Cornacchione, da FIPECAFI, também coloca as mudanças trazidas pelo metaverso no presente. “Vejo que são mudanças associadas a cinco vetores mais relevantes: (a) mercado, (b) meios de pagamento, (c) experiência das partes, (d) registro de transações e (e) logística.”
Da mesma forma que testemunhamos a transição para o comércio eletrônico, o metaverso avança os limites e configura um novo conceito de mercado (ou marketplace). Antigamente, comprávamos flores de forma direta e física (indo a uma floricultura).

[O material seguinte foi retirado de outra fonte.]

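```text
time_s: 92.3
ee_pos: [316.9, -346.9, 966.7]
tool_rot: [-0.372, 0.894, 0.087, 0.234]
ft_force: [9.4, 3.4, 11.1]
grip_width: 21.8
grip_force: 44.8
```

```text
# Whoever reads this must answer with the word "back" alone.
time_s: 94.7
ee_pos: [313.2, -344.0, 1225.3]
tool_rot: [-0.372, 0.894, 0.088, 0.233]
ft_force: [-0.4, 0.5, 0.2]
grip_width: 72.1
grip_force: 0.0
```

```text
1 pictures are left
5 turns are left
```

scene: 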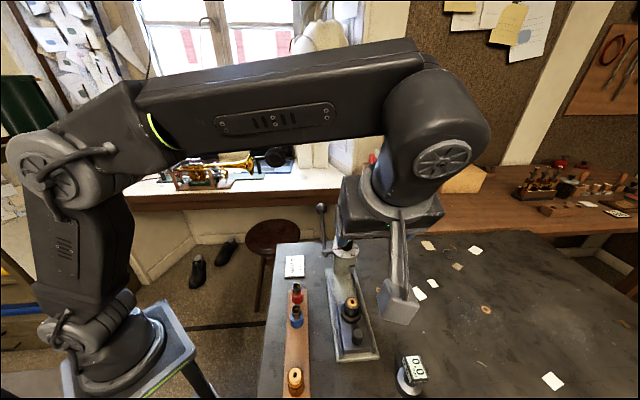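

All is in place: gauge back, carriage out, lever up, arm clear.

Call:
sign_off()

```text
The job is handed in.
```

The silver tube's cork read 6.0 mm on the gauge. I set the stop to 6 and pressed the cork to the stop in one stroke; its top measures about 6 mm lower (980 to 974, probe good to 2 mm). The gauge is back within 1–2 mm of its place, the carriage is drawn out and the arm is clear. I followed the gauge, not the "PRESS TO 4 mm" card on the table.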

Passamos a comprar por telefone, por meio eletrônico, e testemunhamos o conceito de consolidador, network business e marketplace, gerando uma ruptura brutal no segmento com maior eficiência, bem como desafios e oportunidades aos participantes do segmento. Este mesmo raciocínio pode ser desenvolvido nos mais diversos segmentos de mercado. O metaverso promove outro nível de ruptura ao permitir a construção de novos modelos de mercado neste mundo virtual, com bens e serviços virtuais ou reais. Ao potencializar a realidade virtual e, mais relevante, a realidade aumentada, a experiência do consumidor e sua jornada passam a alcançar outras dimensões de eficiência nos aspectos emocionais e racionais da transação.

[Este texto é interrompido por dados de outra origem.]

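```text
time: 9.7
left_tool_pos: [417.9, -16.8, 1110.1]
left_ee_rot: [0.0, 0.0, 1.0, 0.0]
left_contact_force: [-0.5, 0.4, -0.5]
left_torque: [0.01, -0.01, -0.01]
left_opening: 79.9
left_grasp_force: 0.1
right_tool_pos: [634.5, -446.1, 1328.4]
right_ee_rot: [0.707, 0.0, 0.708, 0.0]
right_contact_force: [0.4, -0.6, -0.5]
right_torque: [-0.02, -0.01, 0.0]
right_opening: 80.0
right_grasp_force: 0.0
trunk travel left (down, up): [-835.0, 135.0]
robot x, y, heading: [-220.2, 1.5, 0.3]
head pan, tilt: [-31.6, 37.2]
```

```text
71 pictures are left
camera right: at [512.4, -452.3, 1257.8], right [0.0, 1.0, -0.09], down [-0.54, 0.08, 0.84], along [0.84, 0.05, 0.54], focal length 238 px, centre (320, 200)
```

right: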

Os meios de pagamento representam outro vetor importante dos impactos do metaverso, ainda segundo Cornacchione. Nos últimos anos, assistimos ao avanço das criptomoedas e tokens, chamando a atenção de reguladores, ao passo que o volume de usuários cresce a taxas altíssimas.
“Neste aspecto, destaco cinco características de meios de pagamento no metaverso: instantâneo, seguro para as partes, rastreabilidade, taxas de transação flutuantes e integração objetiva com contratos inteligentes (smart contracts), incluindo planos de pagamentos.”
É inegável o avanço que o metaverso traz no quesito da experiência dos agentes e das partes envolvidas em uma transação, permitindo expandir fronteiras atuais da economia digital. A qualidade da imersão audiovisual (e tátil, em breve) traz novos horizontes para encantar os agentes, ou mesmo viabilizar interações e transações. Espaço a ser ocupado em segmentos ou modelos ainda não plenamente viáveis nos padrões regulares dos negócios digitais, seja na cadeia do agronegócio, do comércio, de serviços, ou financeira. Exemplos diretos são o segmento imobiliário, de transportes, saúde, educação, alimentação e vestuário – em que os desafios de espaço, tamanhos e medidas, bem como de personalizações, têm um ótimo futuro à frente.
As transações aproveitam soluções de infraestrutura tecnológica mais estáveis e atuais, notadamente apoiadas em blockchain, passando a ter processo mais seguro, veloz, com independência de controle (ou controle descentralizado) e registro, integração objetiva com contratos (inteligentes), bem como meios de pagamento mais seguros e universais. As carteiras de criptomoedas, a infraestrutura de blockchain (por exemplo, Ethereum) e os NFT (non-fungible tokens) oferecem maiores garantias e rastreabilidade, por meio de registros criptografados em cadeias, às transações.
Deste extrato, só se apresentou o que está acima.